↓

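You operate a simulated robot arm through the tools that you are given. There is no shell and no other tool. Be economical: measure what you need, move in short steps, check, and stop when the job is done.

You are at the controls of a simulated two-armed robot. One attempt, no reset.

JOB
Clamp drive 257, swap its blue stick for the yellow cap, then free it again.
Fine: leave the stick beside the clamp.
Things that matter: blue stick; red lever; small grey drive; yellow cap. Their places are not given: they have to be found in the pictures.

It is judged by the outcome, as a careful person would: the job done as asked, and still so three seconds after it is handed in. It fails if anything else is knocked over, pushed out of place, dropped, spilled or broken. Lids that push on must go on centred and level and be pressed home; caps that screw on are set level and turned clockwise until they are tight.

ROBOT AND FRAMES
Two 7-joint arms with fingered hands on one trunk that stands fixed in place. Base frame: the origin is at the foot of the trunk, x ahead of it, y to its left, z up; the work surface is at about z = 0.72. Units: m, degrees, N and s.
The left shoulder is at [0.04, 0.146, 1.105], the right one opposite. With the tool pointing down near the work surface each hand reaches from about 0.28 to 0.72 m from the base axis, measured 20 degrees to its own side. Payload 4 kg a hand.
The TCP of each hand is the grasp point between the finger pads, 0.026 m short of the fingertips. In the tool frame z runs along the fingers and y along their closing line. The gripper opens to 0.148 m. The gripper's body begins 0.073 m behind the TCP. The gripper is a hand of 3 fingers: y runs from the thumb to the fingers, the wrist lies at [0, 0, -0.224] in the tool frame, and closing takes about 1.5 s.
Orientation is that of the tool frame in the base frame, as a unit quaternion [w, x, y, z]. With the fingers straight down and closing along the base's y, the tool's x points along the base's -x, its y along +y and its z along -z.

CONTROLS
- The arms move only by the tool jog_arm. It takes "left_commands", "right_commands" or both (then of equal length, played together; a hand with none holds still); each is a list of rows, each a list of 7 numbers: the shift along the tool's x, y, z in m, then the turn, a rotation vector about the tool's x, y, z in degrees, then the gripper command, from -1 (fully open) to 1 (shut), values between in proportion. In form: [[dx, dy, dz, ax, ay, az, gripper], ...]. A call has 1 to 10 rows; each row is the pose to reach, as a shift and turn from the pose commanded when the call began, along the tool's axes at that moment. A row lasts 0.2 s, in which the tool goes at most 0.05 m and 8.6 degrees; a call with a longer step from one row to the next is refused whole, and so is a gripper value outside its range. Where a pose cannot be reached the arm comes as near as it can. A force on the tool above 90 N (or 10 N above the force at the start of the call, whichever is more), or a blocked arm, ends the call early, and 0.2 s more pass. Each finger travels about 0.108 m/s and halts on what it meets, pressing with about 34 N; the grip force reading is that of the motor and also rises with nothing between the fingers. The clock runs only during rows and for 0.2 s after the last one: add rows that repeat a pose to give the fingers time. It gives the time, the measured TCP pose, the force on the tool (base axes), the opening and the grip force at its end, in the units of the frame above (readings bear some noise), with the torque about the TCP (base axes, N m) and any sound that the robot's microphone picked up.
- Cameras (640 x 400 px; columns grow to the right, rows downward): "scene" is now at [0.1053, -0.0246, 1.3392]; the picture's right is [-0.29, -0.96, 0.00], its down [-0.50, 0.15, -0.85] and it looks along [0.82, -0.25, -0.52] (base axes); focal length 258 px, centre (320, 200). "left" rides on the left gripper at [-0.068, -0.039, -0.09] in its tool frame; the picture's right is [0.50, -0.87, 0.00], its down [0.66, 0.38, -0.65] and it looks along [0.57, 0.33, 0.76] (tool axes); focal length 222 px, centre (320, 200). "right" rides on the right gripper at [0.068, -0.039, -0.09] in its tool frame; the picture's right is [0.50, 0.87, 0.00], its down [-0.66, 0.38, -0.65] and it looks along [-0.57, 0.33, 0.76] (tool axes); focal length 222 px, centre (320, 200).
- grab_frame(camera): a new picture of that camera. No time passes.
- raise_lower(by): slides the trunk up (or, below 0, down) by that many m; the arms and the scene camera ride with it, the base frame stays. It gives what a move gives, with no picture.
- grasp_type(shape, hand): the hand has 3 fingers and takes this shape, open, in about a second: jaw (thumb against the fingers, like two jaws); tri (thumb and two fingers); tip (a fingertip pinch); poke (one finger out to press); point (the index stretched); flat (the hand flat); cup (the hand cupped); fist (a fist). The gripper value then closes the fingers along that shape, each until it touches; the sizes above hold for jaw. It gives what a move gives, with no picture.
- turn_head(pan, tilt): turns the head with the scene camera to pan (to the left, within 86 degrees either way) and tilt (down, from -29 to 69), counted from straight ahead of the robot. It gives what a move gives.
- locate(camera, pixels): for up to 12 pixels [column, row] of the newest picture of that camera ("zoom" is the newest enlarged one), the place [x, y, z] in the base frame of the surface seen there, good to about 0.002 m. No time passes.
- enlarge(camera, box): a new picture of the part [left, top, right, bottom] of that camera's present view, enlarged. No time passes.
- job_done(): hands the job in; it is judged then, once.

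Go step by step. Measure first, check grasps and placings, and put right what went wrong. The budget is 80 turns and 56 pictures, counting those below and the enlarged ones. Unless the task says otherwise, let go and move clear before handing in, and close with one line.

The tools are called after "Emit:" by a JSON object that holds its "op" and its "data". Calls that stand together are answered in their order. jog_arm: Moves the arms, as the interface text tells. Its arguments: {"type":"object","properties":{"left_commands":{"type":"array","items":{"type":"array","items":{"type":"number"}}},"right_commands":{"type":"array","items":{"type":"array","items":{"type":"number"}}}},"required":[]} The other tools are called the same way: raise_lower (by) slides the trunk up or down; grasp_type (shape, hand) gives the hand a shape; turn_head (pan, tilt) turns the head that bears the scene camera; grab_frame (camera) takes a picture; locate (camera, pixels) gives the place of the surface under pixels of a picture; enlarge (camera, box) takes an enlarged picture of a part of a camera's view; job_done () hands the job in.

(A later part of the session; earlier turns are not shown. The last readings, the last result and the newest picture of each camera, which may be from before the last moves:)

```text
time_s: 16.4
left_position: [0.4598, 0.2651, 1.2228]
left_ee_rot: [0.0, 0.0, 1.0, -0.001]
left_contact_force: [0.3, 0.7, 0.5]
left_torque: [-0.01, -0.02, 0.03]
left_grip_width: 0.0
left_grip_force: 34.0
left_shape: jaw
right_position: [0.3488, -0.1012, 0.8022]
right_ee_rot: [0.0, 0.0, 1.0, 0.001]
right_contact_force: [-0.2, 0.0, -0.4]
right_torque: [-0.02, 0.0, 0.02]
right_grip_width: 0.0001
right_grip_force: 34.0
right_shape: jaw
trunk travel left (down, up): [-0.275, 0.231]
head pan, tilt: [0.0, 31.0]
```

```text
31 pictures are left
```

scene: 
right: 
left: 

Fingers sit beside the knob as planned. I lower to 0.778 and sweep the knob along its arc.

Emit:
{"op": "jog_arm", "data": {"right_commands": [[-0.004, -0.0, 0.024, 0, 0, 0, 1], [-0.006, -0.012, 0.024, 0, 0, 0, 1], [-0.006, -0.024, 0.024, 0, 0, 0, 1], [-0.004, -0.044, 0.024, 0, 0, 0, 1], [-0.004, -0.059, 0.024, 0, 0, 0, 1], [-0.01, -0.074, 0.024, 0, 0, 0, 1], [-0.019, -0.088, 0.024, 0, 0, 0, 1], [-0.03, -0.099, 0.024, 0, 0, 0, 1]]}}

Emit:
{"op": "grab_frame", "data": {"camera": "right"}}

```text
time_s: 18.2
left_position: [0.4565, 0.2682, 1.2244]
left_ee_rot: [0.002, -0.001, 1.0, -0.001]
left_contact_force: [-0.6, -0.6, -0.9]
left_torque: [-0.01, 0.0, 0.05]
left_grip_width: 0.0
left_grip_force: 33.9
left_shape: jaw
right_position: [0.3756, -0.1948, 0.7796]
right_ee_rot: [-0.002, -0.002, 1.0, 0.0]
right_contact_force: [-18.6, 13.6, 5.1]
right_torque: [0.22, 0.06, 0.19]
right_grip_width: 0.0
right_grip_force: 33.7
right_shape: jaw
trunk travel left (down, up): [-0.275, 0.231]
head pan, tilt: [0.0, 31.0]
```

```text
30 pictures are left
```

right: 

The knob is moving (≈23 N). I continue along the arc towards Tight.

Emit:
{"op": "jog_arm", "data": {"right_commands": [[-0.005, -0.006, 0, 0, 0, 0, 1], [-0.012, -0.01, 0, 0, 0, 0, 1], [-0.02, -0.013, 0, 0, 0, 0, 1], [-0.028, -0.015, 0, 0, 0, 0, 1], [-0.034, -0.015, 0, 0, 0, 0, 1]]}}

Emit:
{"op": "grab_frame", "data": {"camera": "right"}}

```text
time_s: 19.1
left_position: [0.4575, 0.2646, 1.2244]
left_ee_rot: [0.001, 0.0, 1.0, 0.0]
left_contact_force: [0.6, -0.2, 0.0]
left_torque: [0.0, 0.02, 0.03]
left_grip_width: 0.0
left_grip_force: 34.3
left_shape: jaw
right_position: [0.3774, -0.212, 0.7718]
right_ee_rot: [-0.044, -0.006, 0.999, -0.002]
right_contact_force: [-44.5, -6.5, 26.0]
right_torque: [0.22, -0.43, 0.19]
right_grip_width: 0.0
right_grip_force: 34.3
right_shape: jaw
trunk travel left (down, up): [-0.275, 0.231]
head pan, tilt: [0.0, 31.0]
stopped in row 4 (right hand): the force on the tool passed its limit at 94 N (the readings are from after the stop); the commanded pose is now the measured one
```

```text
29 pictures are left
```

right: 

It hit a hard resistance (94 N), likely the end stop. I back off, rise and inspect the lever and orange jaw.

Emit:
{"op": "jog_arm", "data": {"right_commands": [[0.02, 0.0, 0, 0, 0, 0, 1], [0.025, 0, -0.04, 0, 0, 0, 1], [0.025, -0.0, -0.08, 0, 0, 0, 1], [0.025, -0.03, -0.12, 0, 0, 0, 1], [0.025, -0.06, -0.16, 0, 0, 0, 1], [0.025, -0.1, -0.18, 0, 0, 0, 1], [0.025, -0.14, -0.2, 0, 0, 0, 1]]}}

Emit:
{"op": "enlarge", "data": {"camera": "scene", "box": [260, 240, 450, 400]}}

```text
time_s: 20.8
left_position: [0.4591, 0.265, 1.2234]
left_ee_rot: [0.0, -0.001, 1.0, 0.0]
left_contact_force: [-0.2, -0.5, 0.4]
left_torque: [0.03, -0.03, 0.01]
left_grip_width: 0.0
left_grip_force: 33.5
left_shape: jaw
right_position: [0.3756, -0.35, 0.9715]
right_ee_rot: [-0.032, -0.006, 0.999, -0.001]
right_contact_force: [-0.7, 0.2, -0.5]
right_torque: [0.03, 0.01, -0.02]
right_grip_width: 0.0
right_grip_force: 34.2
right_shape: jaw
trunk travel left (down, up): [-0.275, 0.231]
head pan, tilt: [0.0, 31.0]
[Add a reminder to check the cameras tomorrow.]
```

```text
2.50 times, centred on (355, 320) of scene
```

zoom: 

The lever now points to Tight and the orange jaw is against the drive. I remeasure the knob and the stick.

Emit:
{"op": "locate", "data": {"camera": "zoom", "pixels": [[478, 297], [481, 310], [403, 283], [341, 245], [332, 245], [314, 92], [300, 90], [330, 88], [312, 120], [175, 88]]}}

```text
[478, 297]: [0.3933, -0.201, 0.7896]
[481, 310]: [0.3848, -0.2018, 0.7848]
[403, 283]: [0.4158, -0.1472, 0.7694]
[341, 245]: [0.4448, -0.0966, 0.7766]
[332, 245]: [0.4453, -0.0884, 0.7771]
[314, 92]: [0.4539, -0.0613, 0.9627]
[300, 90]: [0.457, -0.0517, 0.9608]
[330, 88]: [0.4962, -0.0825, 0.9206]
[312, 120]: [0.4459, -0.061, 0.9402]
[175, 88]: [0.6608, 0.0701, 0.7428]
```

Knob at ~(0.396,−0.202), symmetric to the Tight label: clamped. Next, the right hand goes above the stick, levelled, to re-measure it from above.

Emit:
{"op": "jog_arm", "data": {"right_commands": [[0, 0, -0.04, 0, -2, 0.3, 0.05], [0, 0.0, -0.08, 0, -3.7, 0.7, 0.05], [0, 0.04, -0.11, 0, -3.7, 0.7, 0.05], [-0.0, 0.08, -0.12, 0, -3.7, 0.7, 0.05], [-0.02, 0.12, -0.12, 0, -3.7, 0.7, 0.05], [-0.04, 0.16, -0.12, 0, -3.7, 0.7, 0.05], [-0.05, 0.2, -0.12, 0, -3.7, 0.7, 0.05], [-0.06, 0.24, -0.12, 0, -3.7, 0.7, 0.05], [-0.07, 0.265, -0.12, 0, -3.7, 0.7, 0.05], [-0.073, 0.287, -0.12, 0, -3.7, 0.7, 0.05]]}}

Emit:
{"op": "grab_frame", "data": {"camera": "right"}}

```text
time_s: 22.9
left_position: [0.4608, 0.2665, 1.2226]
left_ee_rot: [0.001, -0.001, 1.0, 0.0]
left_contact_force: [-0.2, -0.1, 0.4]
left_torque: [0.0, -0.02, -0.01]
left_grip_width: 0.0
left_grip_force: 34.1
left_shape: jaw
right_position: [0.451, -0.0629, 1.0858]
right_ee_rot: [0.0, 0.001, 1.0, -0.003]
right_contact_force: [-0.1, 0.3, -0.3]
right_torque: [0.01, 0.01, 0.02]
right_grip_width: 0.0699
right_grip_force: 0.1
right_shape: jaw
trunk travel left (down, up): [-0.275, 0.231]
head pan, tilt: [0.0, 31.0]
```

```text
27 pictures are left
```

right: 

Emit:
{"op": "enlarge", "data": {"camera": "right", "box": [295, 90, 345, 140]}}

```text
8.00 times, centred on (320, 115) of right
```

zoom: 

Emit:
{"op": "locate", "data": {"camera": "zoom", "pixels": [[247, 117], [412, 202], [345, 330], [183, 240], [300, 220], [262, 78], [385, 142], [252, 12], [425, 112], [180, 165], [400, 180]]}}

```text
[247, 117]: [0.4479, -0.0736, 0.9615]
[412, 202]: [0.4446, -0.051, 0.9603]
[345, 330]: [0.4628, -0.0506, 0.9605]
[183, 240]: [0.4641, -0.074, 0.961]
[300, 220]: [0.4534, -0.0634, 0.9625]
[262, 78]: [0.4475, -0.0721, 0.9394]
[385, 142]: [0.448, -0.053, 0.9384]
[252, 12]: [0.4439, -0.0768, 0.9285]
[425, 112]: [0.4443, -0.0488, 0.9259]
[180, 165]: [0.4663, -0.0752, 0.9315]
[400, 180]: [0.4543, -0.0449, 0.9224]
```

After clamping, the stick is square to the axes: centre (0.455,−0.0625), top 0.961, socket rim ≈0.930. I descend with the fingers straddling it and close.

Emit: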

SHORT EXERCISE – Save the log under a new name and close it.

↑

SHORT EXERCISE – Give only a number: how many lines of the data hold the string "blue"?

WRITTEN RESPONSE – 2